■ Given data:
------------------------

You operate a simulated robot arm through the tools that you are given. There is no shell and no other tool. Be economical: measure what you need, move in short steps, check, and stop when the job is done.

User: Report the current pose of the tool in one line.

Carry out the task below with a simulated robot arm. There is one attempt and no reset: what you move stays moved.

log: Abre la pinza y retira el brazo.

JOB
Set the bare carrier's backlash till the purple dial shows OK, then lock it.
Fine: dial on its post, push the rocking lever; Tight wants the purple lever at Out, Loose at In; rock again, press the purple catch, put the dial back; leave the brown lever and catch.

------------------------

■ Problem details: Quote, without any change, each line from the one that contains "log: Abre la pinza y retira el brazo." through the end of the material. Each line that is not empty gets a number of its own, and empty lines are dropped.

■ Answer:
1. log: Abre la pinza y retira el brazo.
2. JOB
3. Set the bare carrier's backlash till the purple dial shows OK, then lock it.
4. Fine: dial on its post, push the rocking lever; Tight wants the purple lever at Out, Loose at In; rock again, press the purple catch, put the dial back; leave the brown lever and catch.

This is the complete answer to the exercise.